### PAGE
⟨

R: Yeah, in Bordeaux. I am inspired to design my own grave marker because of Molinier. So he's definitely an influence and someone whose work I've always admired. I was in fact introduced to his work by Joel-Peter Witkin.
A: Okay.
R: Joel gave me a book of his and said, "You would like this work." I was like, "Yes, I do!” But I'm also inspired by, I guess, obviously Brassai. Are you familiar? He documented nightlife in Paris in the early 20s with all ambient streetlight.
A: I love how fuzzy his pictures are.
R: Ultra atmospheric. They look staged, but it's the real deal. He photographed gay and lesbian bars and balls of that era and, I think they were called artists balls where art students would come out nude in body paint and roam the streets, and he also documented streetwalkers. I'm not only inspired by photographers, I’ve always been inspired by Tennessee Williams, his writings, and the writings of Joris-Karl Huysmans, especially La~Bas and À rebours. And Gilles de Rais.

⟩

### COLLECTED MATERIAL
⟨

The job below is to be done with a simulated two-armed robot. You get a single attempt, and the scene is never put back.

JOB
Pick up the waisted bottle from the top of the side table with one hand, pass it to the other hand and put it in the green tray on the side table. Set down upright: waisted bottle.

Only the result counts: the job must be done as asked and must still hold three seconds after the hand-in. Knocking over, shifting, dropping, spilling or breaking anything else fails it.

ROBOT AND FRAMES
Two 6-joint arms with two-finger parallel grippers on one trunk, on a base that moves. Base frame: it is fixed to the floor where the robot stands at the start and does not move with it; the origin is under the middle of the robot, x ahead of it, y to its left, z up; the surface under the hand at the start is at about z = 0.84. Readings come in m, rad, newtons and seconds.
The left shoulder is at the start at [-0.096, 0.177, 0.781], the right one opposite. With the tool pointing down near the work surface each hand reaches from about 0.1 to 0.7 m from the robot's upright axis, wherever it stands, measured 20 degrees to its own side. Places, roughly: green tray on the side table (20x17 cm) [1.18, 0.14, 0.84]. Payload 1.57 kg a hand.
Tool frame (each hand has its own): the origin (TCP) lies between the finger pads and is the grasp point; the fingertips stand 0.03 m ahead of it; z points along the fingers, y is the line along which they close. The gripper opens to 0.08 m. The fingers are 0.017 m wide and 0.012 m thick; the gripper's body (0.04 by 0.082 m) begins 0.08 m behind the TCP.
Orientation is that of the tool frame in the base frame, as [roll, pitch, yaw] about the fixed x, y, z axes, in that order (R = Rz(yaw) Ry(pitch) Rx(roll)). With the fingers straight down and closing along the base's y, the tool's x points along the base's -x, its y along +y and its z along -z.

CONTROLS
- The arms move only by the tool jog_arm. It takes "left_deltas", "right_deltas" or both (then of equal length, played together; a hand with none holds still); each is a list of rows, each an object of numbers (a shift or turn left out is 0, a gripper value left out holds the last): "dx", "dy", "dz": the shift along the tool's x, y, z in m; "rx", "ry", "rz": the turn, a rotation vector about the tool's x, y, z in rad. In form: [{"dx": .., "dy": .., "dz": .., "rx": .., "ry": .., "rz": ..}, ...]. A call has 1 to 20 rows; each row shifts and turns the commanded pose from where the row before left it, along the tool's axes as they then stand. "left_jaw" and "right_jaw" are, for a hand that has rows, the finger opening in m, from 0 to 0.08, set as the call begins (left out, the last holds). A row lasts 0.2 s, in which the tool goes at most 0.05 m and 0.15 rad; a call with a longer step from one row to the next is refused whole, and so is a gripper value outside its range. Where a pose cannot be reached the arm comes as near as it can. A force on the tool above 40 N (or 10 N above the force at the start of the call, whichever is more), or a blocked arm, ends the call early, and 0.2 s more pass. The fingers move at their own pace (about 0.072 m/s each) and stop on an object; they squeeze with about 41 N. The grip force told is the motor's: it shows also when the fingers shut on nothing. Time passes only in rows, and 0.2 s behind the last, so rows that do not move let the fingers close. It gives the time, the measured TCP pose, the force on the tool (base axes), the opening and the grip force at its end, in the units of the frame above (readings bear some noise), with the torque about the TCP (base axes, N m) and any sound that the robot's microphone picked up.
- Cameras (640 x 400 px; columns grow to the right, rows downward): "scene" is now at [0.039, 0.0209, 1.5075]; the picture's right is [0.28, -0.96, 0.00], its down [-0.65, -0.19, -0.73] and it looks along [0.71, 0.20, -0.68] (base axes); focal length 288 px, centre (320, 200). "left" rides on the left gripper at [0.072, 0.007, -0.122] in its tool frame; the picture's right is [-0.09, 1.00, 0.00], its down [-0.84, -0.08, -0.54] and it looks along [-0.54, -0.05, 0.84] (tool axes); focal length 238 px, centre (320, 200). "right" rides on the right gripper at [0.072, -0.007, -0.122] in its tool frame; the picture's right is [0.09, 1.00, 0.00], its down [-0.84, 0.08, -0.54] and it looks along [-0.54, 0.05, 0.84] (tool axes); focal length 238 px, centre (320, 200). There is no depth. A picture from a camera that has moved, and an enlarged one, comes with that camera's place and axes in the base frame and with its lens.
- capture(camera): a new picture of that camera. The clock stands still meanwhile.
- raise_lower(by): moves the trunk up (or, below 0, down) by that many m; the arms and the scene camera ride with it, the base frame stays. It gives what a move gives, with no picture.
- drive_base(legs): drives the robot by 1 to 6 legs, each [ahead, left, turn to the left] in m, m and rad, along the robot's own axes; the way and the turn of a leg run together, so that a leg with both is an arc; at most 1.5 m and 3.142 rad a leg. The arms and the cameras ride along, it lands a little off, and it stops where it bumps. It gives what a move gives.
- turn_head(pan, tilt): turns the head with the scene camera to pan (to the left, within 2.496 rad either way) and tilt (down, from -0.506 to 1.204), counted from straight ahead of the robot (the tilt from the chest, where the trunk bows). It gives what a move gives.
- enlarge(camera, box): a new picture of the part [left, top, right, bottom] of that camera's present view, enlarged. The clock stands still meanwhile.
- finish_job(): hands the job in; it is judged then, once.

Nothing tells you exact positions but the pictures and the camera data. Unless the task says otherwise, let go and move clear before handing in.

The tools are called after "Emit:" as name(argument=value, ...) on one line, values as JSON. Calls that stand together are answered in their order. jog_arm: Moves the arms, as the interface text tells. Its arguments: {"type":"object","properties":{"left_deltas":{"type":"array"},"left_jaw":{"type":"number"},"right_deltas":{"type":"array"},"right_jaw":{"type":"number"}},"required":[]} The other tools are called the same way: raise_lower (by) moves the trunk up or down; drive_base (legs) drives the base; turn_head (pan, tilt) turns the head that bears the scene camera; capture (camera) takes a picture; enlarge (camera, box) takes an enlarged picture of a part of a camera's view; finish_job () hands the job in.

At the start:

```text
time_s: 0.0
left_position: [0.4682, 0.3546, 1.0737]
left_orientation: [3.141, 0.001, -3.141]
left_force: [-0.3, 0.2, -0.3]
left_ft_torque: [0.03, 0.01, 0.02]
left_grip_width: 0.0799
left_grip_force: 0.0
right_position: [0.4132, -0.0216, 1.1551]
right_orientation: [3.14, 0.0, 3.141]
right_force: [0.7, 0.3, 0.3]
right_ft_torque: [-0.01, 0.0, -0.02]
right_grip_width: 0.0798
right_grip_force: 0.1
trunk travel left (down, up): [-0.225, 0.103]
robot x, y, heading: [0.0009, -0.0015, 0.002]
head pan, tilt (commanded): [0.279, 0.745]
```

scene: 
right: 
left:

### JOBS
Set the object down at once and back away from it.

⟩

### JOBS
A) Please copy out the portion of the page from "R: Ultra atmospheric." to "Gilles de Rais." without changes.
B) Please continue the page.

### ANSWERS
A)
R: Ultra atmospheric. They look staged, but it's the real deal. He photographed gay and lesbian bars and balls of that era and, I think they were called artists balls where art students would come out nude in body paint and roam the streets, and he also documented streetwalkers. I'm not only inspired by photographers, I’ve always been inspired by Tennessee Williams, his writings, and the writings of Joris-Karl Huysmans, especially La~Bas and À rebours. And Gilles de Rais.

B)
rick castro: hard~ 1997 |
A: How do they manifest in your photographs, in your work?
R: I am personally drawn to dramatic and moody images. So that's what I was drawn to by these artists, their images and writings, for sure the drama and then the darkness. As a child I was very drawn to film noir even though I didn't know what it was called. Black-and whites: early Joan Crawford, James M. Cain books that were made into films. The cinematic aspect of black-and-white was very hypnotic for me, it drew me in and took me out of reality. When the movie was over I was depressed because I didn't want the fantasy to end. I wanted to exist in this world. When I was a kid I used to have a lot of nightmares after watching monster flicks – I was drawn to monster flicks, all the classic ones like Frankenstein, Dracula.
A: Invisible Man.
R: Most def, then I would have nightmares. But then I would want to see more. It was attraction-repulsion.
A: There's a dreamy quality to some of your pictures.
R: I hope so. I’ve always had a cinematic eye, a photographic memory. I can remember how somebody looked, and the position they were in from years ago. What people wore. Like right now I see the whole composition of how you look, with the background of this beautiful park and this sexy boy jogging behind you. I don't miss anything. Can you see him by the way? He's very hot! I take everything in. Where we're at, the old Los Angeles zoo. I'm always taking in the atmosphere. So then I'm gonna document the atmosphere that I'm remembering or create a tableau which you can keep going back to, maybe seeing different things each time.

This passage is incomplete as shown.